MURDOCH University students are nurturing a passion for law among high school pupils as part of a program to advance legal knowledge.
The Law in the Community program saw 29 undergraduates deliver lessons on topics like sexting to students at Eastern Hills Senior High School.
Teacher Jasmine Watts said the undergraduates discussed environmental law and the influential Tasmanian Dam case.
“My Year 10 pupils loved the law students coming into the class and their lessons were of an exceptional standard,” she said.
“The law students were very enthusiastic, making the topics so interesting, as well as being very professional and doing a great job of promoting an interest in law.”
The Murdoch program inspired by a US-based program Street Law educates communities about law, democracy and human rights.

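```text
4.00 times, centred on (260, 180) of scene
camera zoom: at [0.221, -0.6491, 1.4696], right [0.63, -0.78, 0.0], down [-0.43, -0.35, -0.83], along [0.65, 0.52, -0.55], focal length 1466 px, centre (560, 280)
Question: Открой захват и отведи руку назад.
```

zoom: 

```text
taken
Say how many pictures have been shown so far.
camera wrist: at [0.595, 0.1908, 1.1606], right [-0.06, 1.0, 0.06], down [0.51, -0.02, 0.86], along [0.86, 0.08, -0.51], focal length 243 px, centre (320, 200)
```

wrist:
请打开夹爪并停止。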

Murdoch School of Law’s Clinical Director Anna Copeland said the lessons gave high school pupils a fresh perspective on legal matters.
“Our students have run sessions on bullying, drugs and the environment,” she said.
“They also give the school pupils valuable insights into what it is like to study law at university,” she said.
The university students deliver lessons on topics identified by the school students and chosen by the teachers.
Final year Murdoch student Zac Fergie said lawyers played an important role in educating the public about the law.
“Through Street Law, I’ve gained experience communicating complicated legal ideas in a way that school students will understand and hopefully remember,” he said.
“The feedback we received from both the pupils and their teacher was really positive.”